2. Table of Higher-Order Elements

The basic attributes of Chua’s table of HOEs are well known from the original paper [8]. The elements are drawn in Figure 1 as circles with the integer-type (α,β) coordinates in the rectangular grid.

Every element is one-port, which predicts an unambiguous relation between its port variables v^(α) and i^(β), i.e., it preserves the constitutive relation F(v^(α),i^(β)) = 0, where F() is generally a nonlinear function, in all circumstances and regardless of the behavior of the surrounding network. The elements with explicit forms of the constitutive relation.

$$v^{\left(\alpha \right)}=f\left(i^{\left(\beta \right)}\right),\mathrm{or}{i}^{\left(\beta \right)}=g\left(v^{\left(\alpha \right)}\right)$$

(9)

are called current- or voltage-controlled elements.

The (α,β) coordinates are not the only way of defining the location of the element in the table. There may be other coordinates (Σ,Δ), where Σ = α + β and Δ = β − α. All elements with the same value Σ/Δ lie on one of the Σ/Δ-diagonals; see Figure 1. The (Σ,Δ) element is located at the intersection of both diagonals.

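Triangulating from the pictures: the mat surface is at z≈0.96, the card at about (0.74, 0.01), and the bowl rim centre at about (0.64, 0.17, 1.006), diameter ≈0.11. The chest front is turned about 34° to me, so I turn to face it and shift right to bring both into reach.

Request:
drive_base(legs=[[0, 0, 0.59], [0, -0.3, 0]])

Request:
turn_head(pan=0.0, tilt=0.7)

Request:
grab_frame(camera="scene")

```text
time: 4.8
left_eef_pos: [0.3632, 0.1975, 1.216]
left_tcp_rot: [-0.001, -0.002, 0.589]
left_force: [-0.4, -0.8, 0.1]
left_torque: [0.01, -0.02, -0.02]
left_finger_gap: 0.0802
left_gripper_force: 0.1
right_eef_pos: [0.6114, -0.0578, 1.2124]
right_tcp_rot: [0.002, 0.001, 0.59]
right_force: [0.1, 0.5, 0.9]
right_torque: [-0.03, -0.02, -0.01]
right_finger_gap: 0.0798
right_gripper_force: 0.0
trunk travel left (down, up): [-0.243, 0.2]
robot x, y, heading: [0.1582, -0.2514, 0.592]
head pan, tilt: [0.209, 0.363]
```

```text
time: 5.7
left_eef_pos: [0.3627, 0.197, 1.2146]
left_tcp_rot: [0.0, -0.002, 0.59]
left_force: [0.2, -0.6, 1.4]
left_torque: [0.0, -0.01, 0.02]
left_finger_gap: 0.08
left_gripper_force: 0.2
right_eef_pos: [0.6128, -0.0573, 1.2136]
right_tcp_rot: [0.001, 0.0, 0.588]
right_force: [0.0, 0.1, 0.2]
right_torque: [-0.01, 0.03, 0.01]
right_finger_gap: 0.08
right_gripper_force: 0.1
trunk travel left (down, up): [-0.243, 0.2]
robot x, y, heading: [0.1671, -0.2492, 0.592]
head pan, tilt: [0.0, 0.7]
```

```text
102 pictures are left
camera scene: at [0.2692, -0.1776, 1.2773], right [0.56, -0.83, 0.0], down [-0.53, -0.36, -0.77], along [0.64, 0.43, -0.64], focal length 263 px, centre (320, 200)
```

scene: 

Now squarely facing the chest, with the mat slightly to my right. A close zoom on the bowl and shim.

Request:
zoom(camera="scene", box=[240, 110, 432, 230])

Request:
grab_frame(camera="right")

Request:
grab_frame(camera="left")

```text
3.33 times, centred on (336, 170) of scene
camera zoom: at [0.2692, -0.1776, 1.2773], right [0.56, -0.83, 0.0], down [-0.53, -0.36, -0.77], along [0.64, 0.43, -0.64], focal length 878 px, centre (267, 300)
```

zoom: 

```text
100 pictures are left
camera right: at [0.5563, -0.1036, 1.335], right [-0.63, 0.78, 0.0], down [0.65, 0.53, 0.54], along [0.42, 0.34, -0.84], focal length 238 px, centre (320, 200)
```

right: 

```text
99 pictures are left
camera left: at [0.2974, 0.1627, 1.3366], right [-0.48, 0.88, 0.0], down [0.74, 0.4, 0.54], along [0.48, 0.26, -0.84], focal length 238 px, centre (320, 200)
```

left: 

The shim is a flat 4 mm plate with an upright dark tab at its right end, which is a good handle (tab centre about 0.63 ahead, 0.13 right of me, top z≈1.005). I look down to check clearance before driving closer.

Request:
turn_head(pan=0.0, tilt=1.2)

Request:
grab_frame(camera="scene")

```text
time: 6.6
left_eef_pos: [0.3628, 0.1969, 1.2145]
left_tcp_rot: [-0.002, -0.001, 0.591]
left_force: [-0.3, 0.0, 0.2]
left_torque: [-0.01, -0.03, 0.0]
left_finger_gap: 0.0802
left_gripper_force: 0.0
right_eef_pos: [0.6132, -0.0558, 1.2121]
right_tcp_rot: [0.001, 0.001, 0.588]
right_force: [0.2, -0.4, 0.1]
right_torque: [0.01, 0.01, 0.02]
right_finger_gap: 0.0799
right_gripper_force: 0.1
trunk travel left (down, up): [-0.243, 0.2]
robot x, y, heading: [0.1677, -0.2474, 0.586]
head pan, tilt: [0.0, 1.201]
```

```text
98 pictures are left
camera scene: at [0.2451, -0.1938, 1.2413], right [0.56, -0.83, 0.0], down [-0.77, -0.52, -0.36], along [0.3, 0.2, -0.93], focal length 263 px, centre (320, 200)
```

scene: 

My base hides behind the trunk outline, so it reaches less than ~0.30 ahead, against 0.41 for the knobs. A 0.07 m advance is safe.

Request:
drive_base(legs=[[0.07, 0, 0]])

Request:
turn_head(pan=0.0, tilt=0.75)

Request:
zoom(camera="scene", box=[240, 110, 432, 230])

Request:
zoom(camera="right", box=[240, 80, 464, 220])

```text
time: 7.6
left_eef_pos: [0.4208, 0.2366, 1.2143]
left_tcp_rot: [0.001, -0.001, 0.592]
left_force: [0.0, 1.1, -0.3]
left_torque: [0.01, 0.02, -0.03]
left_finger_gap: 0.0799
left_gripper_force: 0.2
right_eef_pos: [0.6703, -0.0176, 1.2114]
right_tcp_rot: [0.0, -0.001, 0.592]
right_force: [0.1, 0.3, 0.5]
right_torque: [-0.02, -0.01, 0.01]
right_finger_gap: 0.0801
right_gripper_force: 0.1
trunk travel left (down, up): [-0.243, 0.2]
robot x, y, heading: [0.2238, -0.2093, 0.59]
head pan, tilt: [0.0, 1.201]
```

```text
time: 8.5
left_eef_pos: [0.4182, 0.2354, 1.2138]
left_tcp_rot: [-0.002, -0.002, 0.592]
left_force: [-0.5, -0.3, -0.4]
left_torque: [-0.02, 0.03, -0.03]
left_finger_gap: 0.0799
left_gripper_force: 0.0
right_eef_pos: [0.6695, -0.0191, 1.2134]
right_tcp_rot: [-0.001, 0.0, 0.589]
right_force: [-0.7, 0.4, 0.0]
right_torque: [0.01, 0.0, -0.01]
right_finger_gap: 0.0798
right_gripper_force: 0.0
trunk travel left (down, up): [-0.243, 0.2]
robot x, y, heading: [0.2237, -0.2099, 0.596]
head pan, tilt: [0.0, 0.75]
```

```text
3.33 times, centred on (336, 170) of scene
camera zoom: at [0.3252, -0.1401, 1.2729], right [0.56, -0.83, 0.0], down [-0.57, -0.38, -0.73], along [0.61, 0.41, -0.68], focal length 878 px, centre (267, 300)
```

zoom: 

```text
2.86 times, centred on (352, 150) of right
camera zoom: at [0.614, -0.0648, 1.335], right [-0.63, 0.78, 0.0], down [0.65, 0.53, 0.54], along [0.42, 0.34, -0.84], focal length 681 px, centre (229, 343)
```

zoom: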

It is well known that the Δ-diagonals determine the small-signal behavior of the elements located on these diagonals [8]. Consider the voltage representation of the element according to (9), and analyze the small-signal deflections of voltages and currents dv and di around the operating point Q lying on the constitutive relation. It is obvious that

$$d{v}^{\left(\alpha \right)}=m_{Q}d{i}^{\left(\beta \right)}$$

(10)

where m_Q is the slope of the constitutive relation at point Q. The Fourier transform of Equation (10) and a simple rearrangement yield the formula for the small-signal impedance of the element

$$Z\left(j\omega \right)={\left(j\omega \right)}^{\Delta }{m}_Q$$

(11)

It follows from (11) that elements lying on a given Δ-diagonal have the same small-signal characters. For Δ repeatedly increasing by one, the element type will change with a period of 4 among the positive resistor ⁺R, inductor L, negative resistor ⁻R, and the capacitor C. For all these cases, the elements are generally frequency-dependent according to (11).

Considering small-signal modeling, it follows from Figure 1 that a given Σ-diagonal can be occupied either by resistors (regularly alternating positive and negative resistors for even values of Σ), or by reactive elements (regularly alternating inductors and capacitors for odd values of Σ). It is also known that the number Σ determines the physical dimension of the corresponding state function [27]. The dissipative function with the dimension of power is a state function of resistors from the diagonal Σ = 0. The state functions of the inductors and capacitors from the diagonal Σ = −1 are energies, and the state function of the memristor (Σ = −2) is called action [7], i.e., the time integral of the energy. All these functions are defined in the same manner, thus as integrals of the constitutive relation of the element with respect to the corresponding constitutive variable. It means that they can be illustrated via the areas below the graphs of given constitutive relations; see Figure 2. The pair of state functions originating by the integration with respect to one or the other constitutive variable have been denoted in physics and electrical engineering as a function and co-function. In 1951, Cherry and Miller introduced the notions of energy and coenergy [29] for the reactive elements and the power functions content and cocontent [30] for resistive elements. The functions and co-functions are assigned to individual representations of the state functions of the four fundamental electrical elements, according to

Table 1. Classifying the state functions of current and voltage representations (12) into functions and cofunctions. The cofunctions are denoted by asterisks.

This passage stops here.